Stated task 1: Provide the original wording of the text from "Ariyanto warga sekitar" as far as "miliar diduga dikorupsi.".
Stated task 2: Supply the part of the text that comes after its last sentence.

Text:
————————

Pekalongan, Demokratis
Rencana pembangunan kembali dan relokasi pedagang Pasar Wiradesa di Kabupaten Pekalongan dikeluhkan para pedagang karena diduga sarat dengan masalah dan kejanggalan, bahkan dugaan korupsi.
Ariyanto warga sekitar Pasar Wiradesa kepada Demokratis mengatakan, para pedagang yang direlokasi ke tempat penampungan sementera dianggap tidak layak dijadikan sebagai tempat bertemunya pembeli dan penjual untuk melakukan transaksi.
“Coba lihat ke lapangan luas kios sangat tidak layak karena terlalu kecil dengan ukuran lebar antara 1 sampai 2 meter dan panjang antara 1,5 meter sampai 2 meter. Selain itu, jalan juga hanya berukuran antara 1 meter sampai 1,5 meter dan juga tidak ada saluran pembuangan air,” ungkapnya, baru-baru ini.
Pendataan para pedagang yang direlokasi di tempat penampungan sementara juga dianggap tidak adil dan transparan. Ditambah lagi, pembangunan dan penempatan sementara para pedagang Pasar Wiradesa menggunakan anggaran senilai Rp 4 miliar diduga dikorupsi.
“Dana pembangunannya terpakai sekitar Rp 2 miliar. Apa itu bukan dugaan korupsi dana pembangunan tempat berdagang sementara pedagang Pasar Wiradesa sekitar Rp 2 miliar,” tambahnya.

————————

Provided material:
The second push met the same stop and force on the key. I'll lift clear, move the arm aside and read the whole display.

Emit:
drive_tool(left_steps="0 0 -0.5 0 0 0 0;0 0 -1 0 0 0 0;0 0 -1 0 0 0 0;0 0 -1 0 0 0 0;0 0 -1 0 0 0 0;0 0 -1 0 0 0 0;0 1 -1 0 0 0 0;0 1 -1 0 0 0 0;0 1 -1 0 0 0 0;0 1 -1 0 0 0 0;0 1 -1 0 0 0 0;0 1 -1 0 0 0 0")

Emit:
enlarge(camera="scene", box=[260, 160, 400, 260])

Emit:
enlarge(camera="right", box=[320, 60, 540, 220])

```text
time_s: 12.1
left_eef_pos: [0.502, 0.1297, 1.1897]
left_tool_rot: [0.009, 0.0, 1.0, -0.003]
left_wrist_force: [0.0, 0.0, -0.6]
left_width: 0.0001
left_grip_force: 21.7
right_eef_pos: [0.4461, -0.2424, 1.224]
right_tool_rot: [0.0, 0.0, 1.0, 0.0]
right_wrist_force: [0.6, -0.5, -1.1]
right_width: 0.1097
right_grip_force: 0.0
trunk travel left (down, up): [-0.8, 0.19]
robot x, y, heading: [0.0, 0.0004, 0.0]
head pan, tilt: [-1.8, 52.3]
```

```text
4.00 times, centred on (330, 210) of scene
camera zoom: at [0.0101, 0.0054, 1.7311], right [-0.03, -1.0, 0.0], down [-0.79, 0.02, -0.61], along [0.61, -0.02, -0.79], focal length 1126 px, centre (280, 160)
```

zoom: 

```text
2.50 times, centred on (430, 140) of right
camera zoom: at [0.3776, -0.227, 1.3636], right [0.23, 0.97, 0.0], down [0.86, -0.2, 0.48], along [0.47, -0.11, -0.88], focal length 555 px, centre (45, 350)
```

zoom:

————————

Answer 1:
Ariyanto warga sekitar Pasar Wiradesa kepada Demokratis mengatakan, para pedagang yang direlokasi ke tempat penampungan sementera dianggap tidak layak dijadikan sebagai tempat bertemunya pembeli dan penjual untuk melakukan transaksi.
“Coba lihat ke lapangan luas kios sangat tidak layak karena terlalu kecil dengan ukuran lebar antara 1 sampai 2 meter dan panjang antara 1,5 meter sampai 2 meter. Selain itu, jalan juga hanya berukuran antara 1 meter sampai 1,5 meter dan juga tidak ada saluran pembuangan air,” ungkapnya, baru-baru ini.
Pendataan para pedagang yang direlokasi di tempat penampungan sementara juga dianggap tidak adil dan transparan. Ditambah lagi, pembangunan dan penempatan sementara para pedagang Pasar Wiradesa menggunakan anggaran senilai Rp 4 miliar diduga dikorupsi.

Answer 2:
Kursidi salah seorang pedagang sate yang sudah lama berdagang di Pasar Wiradesa malah mengaku tidak mendapatkan tempat berdagang di lokasi penempatan sementara. “Ukuran kios atau tempat berdagang sangat kecil tidak bisa buat saya berdagang,” keluhnya.
Selain itu, lokasi berdagang tidak tertata dengan rapi dan penempatan pedagang juga tidak terkoordinasi secara khusus. Sehingga pedagang sayur, buah, pakaian dan sepatu, ikan serta daging campur aduk sehingga pengunjung bingung mencari pedagang dan barang yang hendak dibeli.
“Coba lihat langsung lokasi penampungan sementara kelihatan kumuh dan pedagang dicampur aduk. Jalan di dalam lokasi sempit hanya 1 meter juga kios pedagang sempit dengan ukurannya sekitar 1,5 dikali 2 meter. Jadi sangat tidak layak. Pelanggan enggan mancari pedagang maka omzet penjualan turun drastis sekitar 59 persen sebelum pembongkaran kios,” tambahnya.
Sementara itu, Hariyanto salah seorang pegawai yang berkantor tidak jauh dari Pasar Wiradesa menduga pembangunan pasar tersebut sarat dengan masalah karena penyusunan analisis dampak lingkungan (Amdal) pembangunan tidak melibatkan warga sekitar pasar dan pedagang. “Diduga pembongkaran dan pembangunan Pasar Wiradesa tidak memiliki study Amdal,” kata Hariyanto.
Hariyanto juga mempertanyakan pihak terkait yang merelokasi pedagang di tempat penampungan yang tidak layak huni baik dari segi kesehatan maupun kemanan. “Sarana prasarana pasar rawan kebakaran karena kiosnya sangat rapat. Jalannya kecil untuk jalan berpapasan saja salah satu orang yang lewat harus mengalah tidak bisa berjalan atau lewat pada waktu bersamaan,” ungkapnya.
Ia juga melihat dari awal pembongkaran kios dan los Pasar Wiradesa sangat tidak memenuhi standar kesehatan dan keselamatan kerja atau K3 yang ditetapkan oleh pemerintah sesuai SOP dari Kementerian Tenaga Kerja dan Kementerian PUPR.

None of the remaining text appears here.